Start of Selected text
Südwest Presse: Kommentar zum Verfassungsgericht

Zur Verwirklichung eines vereinten Europas wirkt die
Bundesrepublik Deutschland bei der Entwicklung der Europäischen Union
mit.“ So steht es im Grundgesetz, das 1949 nicht zuletzt unter dem
Eindruck der Katastrophe des von Deutschland ausgelösten Zweiten
Weltkriegs formuliert wurde. In diesem Sinn hat das
Bundesverfassungsgericht – abermals – all jenen eine Abfuhr erteilt,
die das politische Streben nach der Einheit Europas prinzipiell für
falsch und gesetzwidrig halten. Stammtischstrategen, Maulhelden der
Talkshows und Meinungsmacher, die missliebige EU-Mitglieder am
liebsten rausschmeißen würden und womöglich gar nach der Rückkehr zur
D-Mark rufen, können es sich hinter den Spiegel stecken.
End of Selected text
Start of Dataset excerpt
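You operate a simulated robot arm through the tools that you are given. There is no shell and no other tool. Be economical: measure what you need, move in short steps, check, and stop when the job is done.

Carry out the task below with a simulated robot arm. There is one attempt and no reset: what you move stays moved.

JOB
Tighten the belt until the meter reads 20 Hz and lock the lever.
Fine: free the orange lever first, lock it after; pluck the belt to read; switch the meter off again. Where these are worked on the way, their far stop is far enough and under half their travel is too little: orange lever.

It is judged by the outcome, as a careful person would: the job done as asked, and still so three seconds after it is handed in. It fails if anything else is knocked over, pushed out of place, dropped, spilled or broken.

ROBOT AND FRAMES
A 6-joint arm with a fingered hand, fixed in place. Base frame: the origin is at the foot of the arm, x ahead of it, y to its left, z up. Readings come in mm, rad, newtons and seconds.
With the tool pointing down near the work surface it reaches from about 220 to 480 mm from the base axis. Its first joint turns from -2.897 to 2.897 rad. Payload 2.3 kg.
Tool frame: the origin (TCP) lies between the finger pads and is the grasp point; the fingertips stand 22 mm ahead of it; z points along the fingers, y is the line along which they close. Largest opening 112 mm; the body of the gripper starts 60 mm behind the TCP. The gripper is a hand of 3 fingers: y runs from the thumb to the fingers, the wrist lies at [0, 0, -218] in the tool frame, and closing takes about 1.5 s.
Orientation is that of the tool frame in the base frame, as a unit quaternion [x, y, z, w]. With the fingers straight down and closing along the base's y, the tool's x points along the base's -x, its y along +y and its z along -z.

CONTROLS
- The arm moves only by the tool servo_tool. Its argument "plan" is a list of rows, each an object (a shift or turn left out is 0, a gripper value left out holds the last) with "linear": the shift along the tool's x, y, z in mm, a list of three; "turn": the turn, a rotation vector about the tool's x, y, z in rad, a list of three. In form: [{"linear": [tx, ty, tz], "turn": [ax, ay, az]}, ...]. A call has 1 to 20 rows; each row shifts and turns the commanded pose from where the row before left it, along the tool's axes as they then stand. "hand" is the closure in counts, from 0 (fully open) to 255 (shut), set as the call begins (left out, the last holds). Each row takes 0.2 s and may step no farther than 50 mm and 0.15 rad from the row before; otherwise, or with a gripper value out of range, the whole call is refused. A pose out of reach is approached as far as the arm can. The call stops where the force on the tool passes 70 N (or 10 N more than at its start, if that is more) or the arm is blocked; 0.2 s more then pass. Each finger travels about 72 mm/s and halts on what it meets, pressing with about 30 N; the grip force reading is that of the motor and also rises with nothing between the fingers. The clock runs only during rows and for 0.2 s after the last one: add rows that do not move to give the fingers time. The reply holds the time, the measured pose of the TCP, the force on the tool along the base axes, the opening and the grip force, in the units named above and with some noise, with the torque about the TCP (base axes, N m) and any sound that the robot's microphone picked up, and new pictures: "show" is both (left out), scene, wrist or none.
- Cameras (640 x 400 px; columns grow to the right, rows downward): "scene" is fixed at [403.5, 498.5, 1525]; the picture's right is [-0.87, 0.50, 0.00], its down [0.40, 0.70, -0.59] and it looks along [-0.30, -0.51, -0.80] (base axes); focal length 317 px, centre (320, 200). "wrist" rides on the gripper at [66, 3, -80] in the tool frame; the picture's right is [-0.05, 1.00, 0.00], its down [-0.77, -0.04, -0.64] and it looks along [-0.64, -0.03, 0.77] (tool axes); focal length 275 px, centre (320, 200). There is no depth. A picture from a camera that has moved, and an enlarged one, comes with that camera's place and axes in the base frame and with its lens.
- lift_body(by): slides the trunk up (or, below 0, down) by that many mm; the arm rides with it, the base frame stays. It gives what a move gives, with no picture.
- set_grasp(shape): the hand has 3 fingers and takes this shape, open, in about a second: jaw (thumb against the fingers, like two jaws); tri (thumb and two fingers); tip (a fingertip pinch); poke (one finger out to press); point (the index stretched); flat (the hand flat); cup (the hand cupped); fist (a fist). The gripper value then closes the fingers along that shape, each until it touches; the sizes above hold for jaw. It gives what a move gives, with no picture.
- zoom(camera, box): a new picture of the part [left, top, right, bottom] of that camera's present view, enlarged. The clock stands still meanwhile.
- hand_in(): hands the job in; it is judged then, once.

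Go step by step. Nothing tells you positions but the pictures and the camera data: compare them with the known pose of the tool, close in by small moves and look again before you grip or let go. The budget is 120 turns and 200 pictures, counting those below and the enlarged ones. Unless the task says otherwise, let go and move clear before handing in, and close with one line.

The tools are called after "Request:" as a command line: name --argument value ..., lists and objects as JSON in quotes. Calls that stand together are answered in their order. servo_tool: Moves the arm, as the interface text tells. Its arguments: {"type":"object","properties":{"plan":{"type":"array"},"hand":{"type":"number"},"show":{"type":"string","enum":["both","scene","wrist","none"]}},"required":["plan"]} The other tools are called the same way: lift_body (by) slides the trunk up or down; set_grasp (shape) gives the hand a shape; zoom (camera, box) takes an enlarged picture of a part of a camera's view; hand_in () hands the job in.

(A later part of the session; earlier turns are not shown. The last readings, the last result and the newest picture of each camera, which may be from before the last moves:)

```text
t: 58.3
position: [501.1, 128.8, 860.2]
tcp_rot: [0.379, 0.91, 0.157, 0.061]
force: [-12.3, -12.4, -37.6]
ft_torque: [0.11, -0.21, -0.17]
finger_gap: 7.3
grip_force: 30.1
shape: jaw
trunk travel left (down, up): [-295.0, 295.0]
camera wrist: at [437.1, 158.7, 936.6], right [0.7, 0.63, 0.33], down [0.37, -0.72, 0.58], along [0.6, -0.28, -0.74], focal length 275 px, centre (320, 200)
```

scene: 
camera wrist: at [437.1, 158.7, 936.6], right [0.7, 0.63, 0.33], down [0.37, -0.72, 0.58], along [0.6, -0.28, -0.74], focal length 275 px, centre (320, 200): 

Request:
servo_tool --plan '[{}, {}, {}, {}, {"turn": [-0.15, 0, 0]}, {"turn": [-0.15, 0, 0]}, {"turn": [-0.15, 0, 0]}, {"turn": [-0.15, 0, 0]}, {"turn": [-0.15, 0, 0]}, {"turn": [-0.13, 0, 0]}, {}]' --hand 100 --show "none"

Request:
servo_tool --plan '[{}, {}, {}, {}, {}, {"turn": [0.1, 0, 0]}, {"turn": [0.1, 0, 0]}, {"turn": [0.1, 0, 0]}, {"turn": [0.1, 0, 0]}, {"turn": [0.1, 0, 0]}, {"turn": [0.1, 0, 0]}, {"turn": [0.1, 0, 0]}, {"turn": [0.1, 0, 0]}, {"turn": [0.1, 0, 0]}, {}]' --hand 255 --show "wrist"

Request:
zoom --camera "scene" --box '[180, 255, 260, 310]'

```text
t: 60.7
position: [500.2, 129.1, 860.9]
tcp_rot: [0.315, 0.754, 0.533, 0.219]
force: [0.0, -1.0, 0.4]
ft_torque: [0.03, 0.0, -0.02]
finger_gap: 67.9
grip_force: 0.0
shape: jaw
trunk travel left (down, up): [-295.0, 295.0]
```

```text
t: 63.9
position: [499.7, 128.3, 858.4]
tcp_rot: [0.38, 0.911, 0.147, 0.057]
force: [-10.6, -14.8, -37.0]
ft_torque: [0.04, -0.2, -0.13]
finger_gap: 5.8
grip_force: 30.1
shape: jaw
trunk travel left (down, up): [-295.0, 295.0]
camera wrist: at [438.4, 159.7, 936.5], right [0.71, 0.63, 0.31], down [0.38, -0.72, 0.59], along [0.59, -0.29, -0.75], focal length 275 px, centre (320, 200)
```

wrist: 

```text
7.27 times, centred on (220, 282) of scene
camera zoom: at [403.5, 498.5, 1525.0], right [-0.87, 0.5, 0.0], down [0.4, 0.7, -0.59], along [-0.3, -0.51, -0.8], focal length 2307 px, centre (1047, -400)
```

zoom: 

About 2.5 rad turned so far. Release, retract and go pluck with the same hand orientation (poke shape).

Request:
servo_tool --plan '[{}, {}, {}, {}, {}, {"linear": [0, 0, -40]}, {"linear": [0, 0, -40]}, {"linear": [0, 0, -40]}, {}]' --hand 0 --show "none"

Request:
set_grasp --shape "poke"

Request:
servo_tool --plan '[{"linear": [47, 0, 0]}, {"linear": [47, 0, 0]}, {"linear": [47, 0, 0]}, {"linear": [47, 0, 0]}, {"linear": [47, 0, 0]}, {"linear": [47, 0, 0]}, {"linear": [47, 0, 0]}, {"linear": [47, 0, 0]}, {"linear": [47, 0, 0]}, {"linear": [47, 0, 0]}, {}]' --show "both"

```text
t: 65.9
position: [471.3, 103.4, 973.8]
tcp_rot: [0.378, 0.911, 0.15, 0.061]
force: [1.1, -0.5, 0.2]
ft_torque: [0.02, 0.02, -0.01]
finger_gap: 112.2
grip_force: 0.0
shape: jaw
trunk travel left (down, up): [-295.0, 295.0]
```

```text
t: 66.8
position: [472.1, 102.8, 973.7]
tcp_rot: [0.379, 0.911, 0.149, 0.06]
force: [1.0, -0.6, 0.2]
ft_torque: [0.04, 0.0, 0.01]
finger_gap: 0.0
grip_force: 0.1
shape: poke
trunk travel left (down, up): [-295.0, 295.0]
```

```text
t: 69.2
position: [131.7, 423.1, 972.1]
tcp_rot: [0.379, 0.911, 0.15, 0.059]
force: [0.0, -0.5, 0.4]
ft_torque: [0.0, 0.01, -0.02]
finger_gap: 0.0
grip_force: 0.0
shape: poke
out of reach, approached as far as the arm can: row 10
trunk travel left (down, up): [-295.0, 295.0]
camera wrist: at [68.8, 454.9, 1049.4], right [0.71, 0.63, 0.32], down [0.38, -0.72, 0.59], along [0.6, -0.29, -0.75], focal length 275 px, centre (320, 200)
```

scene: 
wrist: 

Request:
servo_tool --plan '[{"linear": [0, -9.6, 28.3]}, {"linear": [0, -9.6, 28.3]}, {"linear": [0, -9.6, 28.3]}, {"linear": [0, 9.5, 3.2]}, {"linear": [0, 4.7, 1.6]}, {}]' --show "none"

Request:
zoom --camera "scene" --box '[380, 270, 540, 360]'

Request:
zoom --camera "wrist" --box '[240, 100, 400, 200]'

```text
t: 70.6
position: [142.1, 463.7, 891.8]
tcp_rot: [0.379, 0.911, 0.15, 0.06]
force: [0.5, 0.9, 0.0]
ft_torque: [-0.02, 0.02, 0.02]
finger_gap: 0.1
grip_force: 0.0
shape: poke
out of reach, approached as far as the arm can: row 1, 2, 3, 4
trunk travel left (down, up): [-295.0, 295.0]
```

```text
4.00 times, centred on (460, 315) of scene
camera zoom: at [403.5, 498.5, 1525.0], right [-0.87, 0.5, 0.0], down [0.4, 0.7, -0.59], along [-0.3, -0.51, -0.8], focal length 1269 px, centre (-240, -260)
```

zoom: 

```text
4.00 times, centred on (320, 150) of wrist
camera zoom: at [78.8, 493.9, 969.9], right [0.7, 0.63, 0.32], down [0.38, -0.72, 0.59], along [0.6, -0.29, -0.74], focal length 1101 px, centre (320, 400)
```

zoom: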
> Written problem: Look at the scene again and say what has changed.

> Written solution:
End of Dataset excerpt
Make a faithful copy of the selected text.

> Written solution:
Südwest Presse: Kommentar zum Verfassungsgericht

Zur Verwirklichung eines vereinten Europas wirkt die
Bundesrepublik Deutschland bei der Entwicklung der Europäischen Union
mit.“ So steht es im Grundgesetz, das 1949 nicht zuletzt unter dem
Eindruck der Katastrophe des von Deutschland ausgelösten Zweiten
Weltkriegs formuliert wurde. In diesem Sinn hat das
Bundesverfassungsgericht – abermals – all jenen eine Abfuhr erteilt,
die das politische Streben nach der Einheit Europas prinzipiell für
falsch und gesetzwidrig halten. Stammtischstrategen, Maulhelden der
Talkshows und Meinungsmacher, die missliebige EU-Mitglieder am
liebsten rausschmeißen würden und womöglich gar nach der Rückkehr zur
D-Mark rufen, können es sich hinter den Spiegel stecken.